The Syrian crises stems from the anti-government protests that erupted in the southern city of Deraa in mid-march 2011, around the same time as the Arab spring. A similar situation occurred during his father, Hafez al-Assad’s time. With no surprise, Assad used the same policies of oppression, hoping the ‘anti-government miscreants’ will lose momentum. Despite pledges of ‘national dialogue’ on reforms, the uprising continued and by August last year, more than 2000 civilians had died.
At present, after 16 months of uprising against the government by the Free Syrian Army (FSA), more than 19,000 civilians have lost their lives. A civil war has been rightly declared, both by Assad and the international community. Recently, fighting was brought in the courtyard of the capital, killing the defence minister, a close aide to Assad. Many other influential and government figures were also injured. Some say that the FSA is gaining momentum day by day and already controls the border by Turkey. This month alone, according to an activist group, more than 2,750 people were killed. Escalating violence in Syria can spark a refugee crisis for its neighbours.
The international community, except Russia and China, has widely condemned the discordant situation in the region. The joint UN-Arab league envoy, Kofi Annan and his six-point agenda have not been able to ease tensions. According to some views, the whole mission has been a failure and $7.5 million funding by the UN to the Annan mission has gone to waste. Rightly so, Annan who claimed to be a close ally of Assad could not bring in any tangible results to stop the bloodshed in Syria. To his benefit, the international mediator has indeed convened many high level meetings on the Syrian issue and contrary to the western desire, urged Iran to be a part of the negotiations.
The UN Secretary General Ban-Ki Moon, too, apart from the efforts of Annan, has tirelessly travelled and urged world leaders to stop the bloodshed in Syria. He held key talks with Chinese and Russian leadership prior to the voting in the Security Council. The Security Council still could not unanimously agree on the resolution put forward by the French, which called for military intervention against Syria.

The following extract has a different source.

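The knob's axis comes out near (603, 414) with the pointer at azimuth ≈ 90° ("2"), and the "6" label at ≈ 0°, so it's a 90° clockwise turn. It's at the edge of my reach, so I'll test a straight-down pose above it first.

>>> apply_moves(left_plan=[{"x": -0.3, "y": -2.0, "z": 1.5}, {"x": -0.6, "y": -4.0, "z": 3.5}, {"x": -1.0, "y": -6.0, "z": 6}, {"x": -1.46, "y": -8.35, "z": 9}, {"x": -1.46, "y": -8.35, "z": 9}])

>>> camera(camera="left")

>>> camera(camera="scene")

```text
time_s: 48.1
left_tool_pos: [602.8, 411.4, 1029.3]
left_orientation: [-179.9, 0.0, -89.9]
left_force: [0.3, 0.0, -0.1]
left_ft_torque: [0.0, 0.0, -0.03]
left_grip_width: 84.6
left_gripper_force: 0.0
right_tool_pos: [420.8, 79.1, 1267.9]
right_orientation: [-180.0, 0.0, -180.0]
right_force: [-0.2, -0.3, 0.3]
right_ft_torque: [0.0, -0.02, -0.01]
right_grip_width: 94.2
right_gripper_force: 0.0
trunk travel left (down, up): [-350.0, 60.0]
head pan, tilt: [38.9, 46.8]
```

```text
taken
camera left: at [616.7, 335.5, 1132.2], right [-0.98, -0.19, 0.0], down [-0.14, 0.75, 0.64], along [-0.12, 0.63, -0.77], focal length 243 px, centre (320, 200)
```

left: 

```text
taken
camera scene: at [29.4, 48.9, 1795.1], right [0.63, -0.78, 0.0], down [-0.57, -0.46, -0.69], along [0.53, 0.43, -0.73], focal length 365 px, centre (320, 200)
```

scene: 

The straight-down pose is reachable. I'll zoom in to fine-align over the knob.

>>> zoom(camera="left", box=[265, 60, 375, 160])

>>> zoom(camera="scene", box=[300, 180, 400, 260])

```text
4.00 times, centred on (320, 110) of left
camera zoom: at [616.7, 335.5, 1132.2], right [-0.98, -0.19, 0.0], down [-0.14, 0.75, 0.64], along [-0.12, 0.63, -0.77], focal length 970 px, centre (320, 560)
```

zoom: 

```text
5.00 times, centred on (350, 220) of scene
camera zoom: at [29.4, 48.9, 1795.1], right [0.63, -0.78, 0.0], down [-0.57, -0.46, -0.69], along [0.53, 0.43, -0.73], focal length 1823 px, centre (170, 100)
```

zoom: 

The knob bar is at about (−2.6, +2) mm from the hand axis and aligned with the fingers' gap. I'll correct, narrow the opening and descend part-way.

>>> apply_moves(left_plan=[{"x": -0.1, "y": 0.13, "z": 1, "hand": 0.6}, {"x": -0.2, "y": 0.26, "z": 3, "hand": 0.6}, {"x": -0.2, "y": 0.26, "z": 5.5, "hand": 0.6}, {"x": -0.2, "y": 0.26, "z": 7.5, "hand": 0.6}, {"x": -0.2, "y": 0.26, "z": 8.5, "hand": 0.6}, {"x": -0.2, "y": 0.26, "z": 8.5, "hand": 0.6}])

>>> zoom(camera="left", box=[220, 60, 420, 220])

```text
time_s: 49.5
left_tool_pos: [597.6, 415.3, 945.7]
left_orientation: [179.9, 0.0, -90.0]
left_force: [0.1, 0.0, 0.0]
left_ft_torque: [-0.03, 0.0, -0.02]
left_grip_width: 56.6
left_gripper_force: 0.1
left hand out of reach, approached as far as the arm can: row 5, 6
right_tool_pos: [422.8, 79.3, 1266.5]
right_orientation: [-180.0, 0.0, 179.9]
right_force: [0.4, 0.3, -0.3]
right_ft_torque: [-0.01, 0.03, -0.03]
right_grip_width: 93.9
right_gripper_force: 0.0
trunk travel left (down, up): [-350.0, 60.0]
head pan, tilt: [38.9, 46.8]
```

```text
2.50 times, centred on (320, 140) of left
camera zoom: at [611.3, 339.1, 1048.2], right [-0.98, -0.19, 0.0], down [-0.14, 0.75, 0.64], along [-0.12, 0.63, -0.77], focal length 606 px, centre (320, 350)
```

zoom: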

This drama in the Security Council reiterates the point that Syria is a “colossal failure”, as termed by Susan Rice, the American ambassador to the UN. Big guns of the world have failed to put pressure on the Assad Administration due to the deadlock in the Security Council. Russia and China must understand that the world will now hold them responsible. They should either help in Syria’s transition towards a more democratic state or fully support any economic sanctions put forward by the western front.
It is my opinion that Pakistan should support the policy of ‘no external influence’ backed by the Russians and the Chinese as it supports our stance in the long-run. We must not forget the perpetual American-Israeli relationship and the Iranian factor, which is involved in this whole debacle.
According to a recent article in The New York Times, we see that the United States of America has abandoned efforts for a diplomatic settlement to the Syrian conflict. American officials, through coordinated efforts with Israel and Turkey, have decided to arm the FSA and fund their operations. Intelligence support by the CIA is also on the table. Recently, FSA had sent a list of things to be procured for them by America, this ‘wish-list’ included assault rifles, explosives and other tactical equipment to aid their fight towards Assad’s regime
Surprisingly, it is not only America who is funding the FSA, but full-scale military training and operational funding is also being carried out by our friends in the Gulf countries. These Sunni-dominated countries have aligned their interests primarily for the sake of the oppressed Sunni’s in Syria, the Sunni-Shia clash is clearly in play. The Syrian ambassador to the UN has repeatedly spoken of this and has blamed Libya for providing ‘on ground training facilities’ for the FSA. He claims that these training grounds are being heavily funded by Qatar and Saudi Arabia. He also claimed in one of the General Assembly meetings that the Houla Massacre, in which 108 Syrians died last month, was actually a trap orchestrated by the FSA to defame the Syrian military.
Another important aspect to consider is the west’s trust deficit with Iran. The US clearly wants to deride the Iranians. Iran, like Russia and China, is a strong ally of Syria. The American diplomatic front was against the inclusion of Iran in the high level negotiations convened by Kofi Annan.
On the Contrary, let’s not forget that the Russian have not only been protecting Syria on the diplomatic platform but also have been regularly replenishing their military might. Russia and China have thrice vetoed any draft resolution against Syria at the United Nation. The Russian and Chinese support the Syrian people and want the Syrian people to themselves decide what is right for them but do not want to turn a blind eye on Assad.
In conclusion, a quagmire like this, could either spark a cold war or a regional mess in Syria. It would be wise for Pakistan to side with the Syrian people as far as the humanitarian aspect is concerned. However, we should stand by the policy of zero external influence in Syria. Pakistan should also support a simultaneous proposal for a transitional government leading to a stronger democratic system with equal weightage given to all ethnicities.
Published in The Express Tribune, August 2nd, 2012.